Na época, se comentou até que a Globo queria comprar a Gazeta ou que iria assumir a sua programação, o que gerou protestos das concorrentes. O fato foi prontamente negado pela direção do canal carioca.

Além de minar as concorrentes, a Globo ainda queria lucrar com a parceria. A emissora receberia 50% do lucro líquido obtidos com a comercialização dos espaços publicitários da faixa, cujos valores subiram bastante.

"A Fundação Cásper Libero não poderia deixar de pegar esse presente. É mais do que claro que a Globo quer combater o SBT em São Paulo com duas emissoras. Isso não me surpreende, vindo da Globo. É uma forma de ampliar o monopólio que eles detêm, de esmagar os outros concorrentes. Mas eles são assim mesmo. Não medem esforços para fazer qualquer jogada. Se isso é juridicamente legal, nós não vamos poder fazer nada", disse Luciano Callegari, então superintendente artístico e operacional do canal de Silvio Santos, em matéria da Folha de S.Paulo de 15 de fevereiro de 1990.

O então vice-presidente de Operações da Globo negou veementemente as acusações do SBT em reportagem do mesmo jornal no dia seguinte.

"A Top-Tel, distribuidora de filmes ligada à Globo, negociou filmes com a Gazeta através de acordo de venda direta ao mercado publicitário. A Rede Globo não terá nenhuma interferência nessa operação. Minha única iniciativa foi ampliar as áreas que temos alugadas no edifício Cásper Libero, visando transferir para lá o complexo exibidor da TV Globo de São Paulo. Sei que com o resultado financeiro desse aluguel a TV Gazeta poderá pagar seu novo transmissor", enfatizou.

Boni ainda foi além e detonou a emissora de Silvio Santos. "Não nos preocupamos com o SBT, que está num distante segundo lugar e, no momento, perdendo em vários horários para a Bandeirantes e a Manchete.

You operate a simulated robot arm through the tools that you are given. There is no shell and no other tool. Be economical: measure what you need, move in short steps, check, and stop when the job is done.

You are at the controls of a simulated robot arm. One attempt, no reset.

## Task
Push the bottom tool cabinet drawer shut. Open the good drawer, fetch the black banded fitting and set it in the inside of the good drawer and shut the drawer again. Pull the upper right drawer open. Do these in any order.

A Globo pretende estar cada vez mais ligada a São Paulo, e o caminho não é a Gazeta, mas sim nosso próprio jornalismo. Vamos ampliar essa área na Globo de São Paulo a partir de março e, para isso, já estamos fazendo investimentos em equipamentos e profissionais", disparou.

"Não consta que a Globo seja proprietária da Gazeta e isso soa estranho. Mas tudo faz parte da democracia", declarou Expedito Grossi, então diretor-geral da Manchete, que ainda disse que não se preocupava com o fato de a grade global ser mostrada justamente no horário de Pantanal.

Mas o tiro saiu pela culatra: apesar do barulho feito na imprensa e de uma grande campanha publicitária, a iniciativa naufragou. Sem grande penetração na audiência, a Gazeta não decolou.

Em junho, na estreia da parceria, por exemplo, o filme Gente como a Gente marcou somente um ponto no Ibope. A Globo, com o longa-metragem Mulher Nota Mil, ficou com 27, enquanto Pantanal deu a liderança para a Manchete, com 31 pontos.

Dessa forma, o receio das concorrentes passou, e o assunto foi jogado para escanteio pela mídia. A parceria ainda vigorou nos meses previstos, mas ficou somente nisso.